The Debriefing Session
Two key topics related to employee engagement are communication and trust. You have an opportunity to set a positive tone in these areas by simply debriefing your workers on the survey findings. One of the standard questions we proposed you ask was, “How confident are you that some type of action will be taken as a result of this survey?” If your respondents reported high confidence, don’t let them down! Similarly, if your respondents were skeptical, here’s your chance to prove them wrong.
Start by acknowledging the strengths – by department, if possible – and then address any areas that need improvement. Celebrating the positive results and accomplishments that your employees achieve year over year can have a big impact on morale and, ultimately, engagement. Also speak about the actions your company plans to take.
Make Your Action Plan S.M.A.R.T
Developing S.M.A.R.T goals is critical to managing your own and your employees’ performance. When you communicate next steps with employees, be sure they are – in line with the S.M.A.R.T. acronym –specific, measureable, achievable, results-focused and timely.
Specific: Clearly define what you are going to do. Share the what, why and how.

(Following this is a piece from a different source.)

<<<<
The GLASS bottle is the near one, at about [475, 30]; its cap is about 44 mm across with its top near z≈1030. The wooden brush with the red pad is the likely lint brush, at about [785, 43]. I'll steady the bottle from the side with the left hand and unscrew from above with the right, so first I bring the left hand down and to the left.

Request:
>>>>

Example: By May 1, implement a new employee advocacy program using a clearly defined referral process so employees and managers have a stronger work environment with less turnover.
- What – “Implement a new employee advocacy program”
- How – “using a clearly defined referral process”
- Why – “so employees and managers have a stronger work environment with less turnover”
Measureable: You need tangible evidence to determine if a goal or plan was successful. Using the same example from above, the measureable metric is whether or not the advocacy program is operational by your May 1 deadline.
Achievable: Goals should stretch you slightly, but also be defined enough to be attainable. Reasonable goals pump up motivation; impossible goals deflate it.
Results-driven: Goals should measure outcomes, not activities. The outcome of our example would be that employees feel their work environment is stronger and less turnover is experienced.
Timely: Aligning a goal to a time frame creates a sense of urgency, so results are more likely to be obtained.
Communicating the Action Plan
Before you can share the action plan with employees, secure buy-in with the senior leadership team. Having a unified front will impact employees’ confidence in the overall plan moving forward. Once your senior leadership team is onboard, share the results with your managers; you don’t want them to be caught off-guard once results are shared with the entire organization. Give them ample amount of time to prepare responses to any foreseeable questions that may arise once employees are notified.
As you share survey findings with employees, share your action plan as well. Don’t leave it up to workers to imagine solutions; tell them specifically what the next steps will be.
Failing to act can severely impact future attempts to gauge employee satisfaction. However, organizations choosing to engage employees, hear their responses, and act honestly and openly about new approaches will see the greatest amount of improvement.